Ron Smith: Cultural Relations: Australia and the Aborigine

The following thoughts were inspired by a recent visit to Australia. In fact, north-western Australia: The Kimberley, as it is called. This is a vast and extraordinary area, twice the size of New Zealand and containing the most remarkable ancient land forms. There is also an ancient people, whose art from tens of thousands of years ago, reflects a rich mythology and a confident culture but whose contemporary reality is very different. Some are still producing the wonderful painting but many are sitting around in parks and on the pavements of small towns, or queuing up at the bottle-store. What they are not doing, despite all the apologies and the institutional deference to Aboriginal culture, is participating in the life of a modern developed economy.

In terms of development, it may be that the Australian Aboriginal misfortune was that, for 40-50,000 years from the time (during the last ice-age) that their ancestors crossed to Australia, they were not visited/traded-with/ invaded/ colonised until the Chinese made a brief visit in the fifteenth century and the Europeans progressively occupied the country from the sixteenth century onwards. As a consequence, they had no opportunity to profit from the inevitable transfer of knowledge and technology that virtually every other racial/cultural group on the planet was regularly exposed to.

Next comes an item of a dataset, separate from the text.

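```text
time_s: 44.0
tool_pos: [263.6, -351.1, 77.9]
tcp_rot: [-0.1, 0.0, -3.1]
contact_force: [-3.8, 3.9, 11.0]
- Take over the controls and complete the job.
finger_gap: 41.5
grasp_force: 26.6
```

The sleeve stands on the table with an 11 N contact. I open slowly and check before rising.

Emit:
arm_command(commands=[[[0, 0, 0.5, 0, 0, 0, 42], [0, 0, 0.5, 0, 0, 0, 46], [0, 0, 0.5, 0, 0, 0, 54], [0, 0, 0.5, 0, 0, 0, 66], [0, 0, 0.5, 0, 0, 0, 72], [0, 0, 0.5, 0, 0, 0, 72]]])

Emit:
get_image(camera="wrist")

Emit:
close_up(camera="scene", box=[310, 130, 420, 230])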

Their tragedy now is that their disadvantage is being protracted by misplaced liberal sentiment, which in the interest of preserving their indigenous way of life, is encouraging/acquiescing in a resistance to change that is leaving them in a social/cultural ‘no man’s land’. They are not living the traditional life and they are not living as modern Australians. This situation is exacerbated by the contemporary fashion for perpetual apology and mediating institutional support for Aboriginal society through the traditional tribal leadership. As in New Zealand, money directed in this way does not trickle down far. There are still Aboriginal persons living in shanty squatter tents, amongst a sea of rubbish. There are also the top-of-the-range four-wheel drive vehicles of the chiefly classes, who will have little incentive to change the system.

A notable feature of the Kimberley landscape is the boab tree, which is mainly memorable for its extraordinarily wide trunk in older specimens. It is so wide that it can be hollowed out and used to store things, whilst it continues to grow. One such tree is a tourist feature on the road east from Broome and the story is that, late in the nineteenth century, an Aboriginal resistant, Jandamarra, was briefly held there on his way to prison. He was subsequently killed by an Aboriginal tracker from another tribe, who was working for the colonial authorities. Not surprisingly, Jandamarra is a hero to Aboriginal people and has been the subject of much contemporary writing. This is reflected in the output of schools in the region. A display of prize-winning art from the local school at Fitzroy Crossing featured a picture of Jandamarra with the comment that his memory should encourage ‘pride in their race and culture … in spite of all that has happened.’

Of course, it is easy to understand this sentiment and the continuing resentment and regret in regard to the events of the colonisation period. It is certainly the case that Aboriginal people were dreadfully treated by some at least of the colonial incomers (in this region by the pearl-fishing industry, for example) as well as suffering the general effects of sovereignty loss. On the other hand, occupation did bring (albeit all in a rush and with a considerable downside) the potential benefits of a modern developed society. At present it does not seem that Australia’s Aboriginal people are benefitting much from this, beyond a system of benefit payments, which go largely to the brewers, and an institutional respect for Aboriginal cultural practices. It may be that these latter things could be ‘traded-in’ for an opportunity to fully participate in Australian society.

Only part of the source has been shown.